Since the engine, as stated, is of the two-stroke type, the fuel/air mixture drawn in from the air inlet is sucked into the crankcase 9 of engine 1 during the upward stroke of piston 3. At the and of the downward operating stroke of piston 3 the latter leaves clear the flushing channel 8 whereby the entrained fuel/air mixture from crankcase 9 can enter cylinder 2 via flushing channel 8. In the subsequent upward stroke of piston 3 the mixture is compressed and ignited, whereafter a downward operating stroke of piston 3 occurs once again. Close to the end of the downward stroke of piston 3 the outlet 7 is left clear whereby combustion gas can escape via this outlet 7. Immediately thereafter the top part of piston 3 again passes over the flushing channel 8 whereby fresh mixture is supplied and the cycle is repeated.
For the supply or the fuel in the air 15 a pump 10 is applied according to the invention which has an adjustable, substantially continuous flow rate. The fuel is thus not injected in pulsating manner in accordance with the movements of the piston but in one continuous jet.
The pump 10 is arranged in a fuel line 13 which leads from a fuel tank 12 to a vaporizer 14 debouching into the air inlet 6.
As shown more particularly in FIG. 2, the gas valve in the shown preferred embodiment is embodied as a valve body 17 with a revolution surface. The axis of symmetry of valve body 17 defines an axis which intersects the channel 20 of the air inlet and around which valve body 17 is rotatable. The valve body 17 has a transverse channel 21 which, in the fully open position of the valve, forms one continuous whole with channel 20, so that the air 15 can pass through the valve without any obstruction. In the partially open position as shown in FIG. 2, edges of the valve body 17 protrude into channel 20 whereby the entrain air 15 is set into strong vortices. The fuel injected by the vaporizer 14 is wall mixed with the air due to these vortices, so that it can vaporize well and form a uniform mixture with the air.
In this preferred embodiment the pump 10 is driven by a direct current electric motor which is controlled by the control device 22 via a control line 28.
The control device 22 generates via control line 28 a control signal to the motor 11 which depends on a number of parameters, in particular the position of the gas valve 17 and the rotation speed of the shaft 4 of the engine.
The position of the gas valve is determined with sensor 16 and supplied to the control device 22 via control line 24. The rotation speed or shaft 4 is determined with sensor 23 and supplied to the control device 22 via signal line 25.
Instead of determining the rotation speed using a separate sensor 23 a determination of the rotation speed co-acting with the ignition signal can of course also be used.

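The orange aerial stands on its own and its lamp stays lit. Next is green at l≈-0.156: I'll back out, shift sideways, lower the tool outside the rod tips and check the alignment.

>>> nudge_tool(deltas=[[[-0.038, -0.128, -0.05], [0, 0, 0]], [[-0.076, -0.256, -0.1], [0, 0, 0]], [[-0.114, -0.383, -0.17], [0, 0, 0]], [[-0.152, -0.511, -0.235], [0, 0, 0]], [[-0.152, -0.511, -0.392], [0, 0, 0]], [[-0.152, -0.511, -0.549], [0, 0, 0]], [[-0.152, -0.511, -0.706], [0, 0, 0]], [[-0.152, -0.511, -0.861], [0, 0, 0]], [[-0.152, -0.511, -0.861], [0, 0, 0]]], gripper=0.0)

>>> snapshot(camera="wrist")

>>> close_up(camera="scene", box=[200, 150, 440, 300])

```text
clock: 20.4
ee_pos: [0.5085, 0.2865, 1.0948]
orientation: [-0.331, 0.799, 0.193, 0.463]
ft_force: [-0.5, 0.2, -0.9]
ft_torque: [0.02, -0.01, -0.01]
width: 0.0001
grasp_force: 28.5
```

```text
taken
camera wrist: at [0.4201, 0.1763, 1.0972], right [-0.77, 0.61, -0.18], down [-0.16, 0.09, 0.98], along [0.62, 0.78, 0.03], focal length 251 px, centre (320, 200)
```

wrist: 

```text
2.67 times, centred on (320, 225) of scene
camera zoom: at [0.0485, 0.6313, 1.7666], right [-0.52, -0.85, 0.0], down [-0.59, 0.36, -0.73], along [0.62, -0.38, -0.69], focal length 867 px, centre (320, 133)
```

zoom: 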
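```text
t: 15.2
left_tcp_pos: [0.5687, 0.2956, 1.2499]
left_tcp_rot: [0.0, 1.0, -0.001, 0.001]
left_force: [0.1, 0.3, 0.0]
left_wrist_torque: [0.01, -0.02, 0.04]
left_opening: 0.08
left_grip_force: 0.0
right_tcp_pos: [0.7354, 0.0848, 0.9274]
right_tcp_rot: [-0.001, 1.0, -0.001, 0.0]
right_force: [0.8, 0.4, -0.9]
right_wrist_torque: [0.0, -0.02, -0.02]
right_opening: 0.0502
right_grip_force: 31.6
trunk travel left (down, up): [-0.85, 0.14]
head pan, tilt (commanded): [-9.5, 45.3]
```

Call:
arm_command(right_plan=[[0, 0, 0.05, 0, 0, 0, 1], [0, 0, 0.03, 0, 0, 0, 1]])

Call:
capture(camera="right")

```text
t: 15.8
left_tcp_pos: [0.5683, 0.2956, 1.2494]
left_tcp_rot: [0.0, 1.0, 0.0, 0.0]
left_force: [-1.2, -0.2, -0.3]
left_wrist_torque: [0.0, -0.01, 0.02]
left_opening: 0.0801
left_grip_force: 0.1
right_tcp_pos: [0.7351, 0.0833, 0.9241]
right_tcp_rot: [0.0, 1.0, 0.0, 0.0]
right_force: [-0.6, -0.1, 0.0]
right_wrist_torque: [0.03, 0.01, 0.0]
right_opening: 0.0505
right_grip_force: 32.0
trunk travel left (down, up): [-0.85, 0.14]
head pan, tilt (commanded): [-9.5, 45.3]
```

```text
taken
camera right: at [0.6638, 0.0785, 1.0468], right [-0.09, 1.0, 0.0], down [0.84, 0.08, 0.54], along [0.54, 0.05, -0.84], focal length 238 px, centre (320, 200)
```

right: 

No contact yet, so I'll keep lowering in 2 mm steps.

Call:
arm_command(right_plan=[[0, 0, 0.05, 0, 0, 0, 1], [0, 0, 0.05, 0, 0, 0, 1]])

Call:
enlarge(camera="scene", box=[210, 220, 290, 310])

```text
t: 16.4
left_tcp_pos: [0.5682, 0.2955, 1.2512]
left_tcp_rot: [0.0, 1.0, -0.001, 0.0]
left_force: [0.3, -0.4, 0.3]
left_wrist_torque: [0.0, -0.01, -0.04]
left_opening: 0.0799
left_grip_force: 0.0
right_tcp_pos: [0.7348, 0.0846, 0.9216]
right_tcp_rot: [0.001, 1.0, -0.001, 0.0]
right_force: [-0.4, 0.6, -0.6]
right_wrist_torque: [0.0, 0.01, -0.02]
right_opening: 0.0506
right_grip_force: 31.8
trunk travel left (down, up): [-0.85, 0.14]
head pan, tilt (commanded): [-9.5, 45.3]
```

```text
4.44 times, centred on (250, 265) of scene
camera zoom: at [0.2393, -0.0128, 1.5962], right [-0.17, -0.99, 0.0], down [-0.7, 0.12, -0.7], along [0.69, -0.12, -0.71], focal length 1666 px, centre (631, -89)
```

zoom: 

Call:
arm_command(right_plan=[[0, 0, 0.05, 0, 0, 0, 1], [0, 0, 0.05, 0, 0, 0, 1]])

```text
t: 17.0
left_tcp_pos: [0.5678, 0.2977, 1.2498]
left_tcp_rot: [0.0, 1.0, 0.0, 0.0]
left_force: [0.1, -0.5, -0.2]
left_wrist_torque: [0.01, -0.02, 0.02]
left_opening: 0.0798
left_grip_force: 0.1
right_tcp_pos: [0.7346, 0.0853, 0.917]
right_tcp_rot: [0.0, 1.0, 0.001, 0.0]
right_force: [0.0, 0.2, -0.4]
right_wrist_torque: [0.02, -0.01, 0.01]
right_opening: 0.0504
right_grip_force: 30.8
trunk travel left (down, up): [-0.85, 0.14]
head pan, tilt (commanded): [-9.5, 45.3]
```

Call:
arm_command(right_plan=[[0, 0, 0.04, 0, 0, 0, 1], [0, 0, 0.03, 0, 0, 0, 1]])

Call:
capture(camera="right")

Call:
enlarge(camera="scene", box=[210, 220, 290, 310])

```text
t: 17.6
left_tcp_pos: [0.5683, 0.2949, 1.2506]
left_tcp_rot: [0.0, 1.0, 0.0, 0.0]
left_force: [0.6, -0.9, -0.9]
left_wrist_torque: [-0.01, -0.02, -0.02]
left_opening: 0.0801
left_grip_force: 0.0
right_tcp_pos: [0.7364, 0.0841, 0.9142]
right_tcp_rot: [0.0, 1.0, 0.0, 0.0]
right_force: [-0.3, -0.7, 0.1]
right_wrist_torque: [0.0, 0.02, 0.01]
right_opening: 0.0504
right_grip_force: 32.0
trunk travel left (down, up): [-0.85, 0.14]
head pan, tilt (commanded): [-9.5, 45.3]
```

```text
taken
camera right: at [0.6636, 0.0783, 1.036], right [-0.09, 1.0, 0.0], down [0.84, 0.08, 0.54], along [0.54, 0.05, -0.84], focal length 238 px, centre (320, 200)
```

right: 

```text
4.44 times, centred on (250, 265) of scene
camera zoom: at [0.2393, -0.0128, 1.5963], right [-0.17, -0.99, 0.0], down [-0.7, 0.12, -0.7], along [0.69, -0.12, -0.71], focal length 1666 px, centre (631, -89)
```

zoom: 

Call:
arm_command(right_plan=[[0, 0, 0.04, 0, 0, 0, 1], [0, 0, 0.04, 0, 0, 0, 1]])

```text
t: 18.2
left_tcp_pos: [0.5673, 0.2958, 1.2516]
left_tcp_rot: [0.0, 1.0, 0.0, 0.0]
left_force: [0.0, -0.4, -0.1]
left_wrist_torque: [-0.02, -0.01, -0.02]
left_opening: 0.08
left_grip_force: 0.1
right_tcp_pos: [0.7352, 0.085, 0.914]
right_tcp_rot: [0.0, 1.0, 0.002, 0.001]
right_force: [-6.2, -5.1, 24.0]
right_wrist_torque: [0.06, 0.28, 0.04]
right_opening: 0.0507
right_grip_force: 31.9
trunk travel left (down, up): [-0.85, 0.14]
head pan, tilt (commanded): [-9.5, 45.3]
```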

In the embodiment shown here, in addition to determination of the rotation speed and determination of the gas valve position, a further determination of several parameters of the air 15 is applied. A sensor 26 for this purpose is connected via a signal line 27 to the control device 22. The quantities for determining with sensor 26 comprise for instance the absolute pressure of the air 15 and the temperature and humidity thereof.
The control device 22 comprises a central processing unit which processes the signals supplied via the lines 24, 25 and 27 and on the basis thereof generates the control signal to be supplied to the motor 11, so that an optimum fuel supply associated with the measured values is generated.
Generation of the control signal preferably takes place in that the control device 22 comprises a memory member in which a matrix of gas valve positions, shaft rotation speeds and associated fuel flow rates is stored. The processing unit can thus determine very rapidly on the basis of the matrix which fuel flow rate is associated with the measured gas valve position and the measured rotation speed and control the motor 11 accordingly. The signal from sensor 26 can herein be used as a correction signal with which the determined value is adjusted in the one or other direction. The matrix may be at least partially configured by including therein values wherein the oxygen content of exhaust gases determined with a lambda probe 30 arranged in the outlet 7 of the engine has an optimal value.
The gas valve 17 is preferably controlled by a control motor (not shown) which is regulated by the control device 22 in accordance with the shaft rotation speed, the gas valve position and the position of a hand or foot-operated control member (not shown). Thus, an incomplete mixing of the fuel with the combustion air 15, due to too rapid an operation of the gas valve 17, can be prevented.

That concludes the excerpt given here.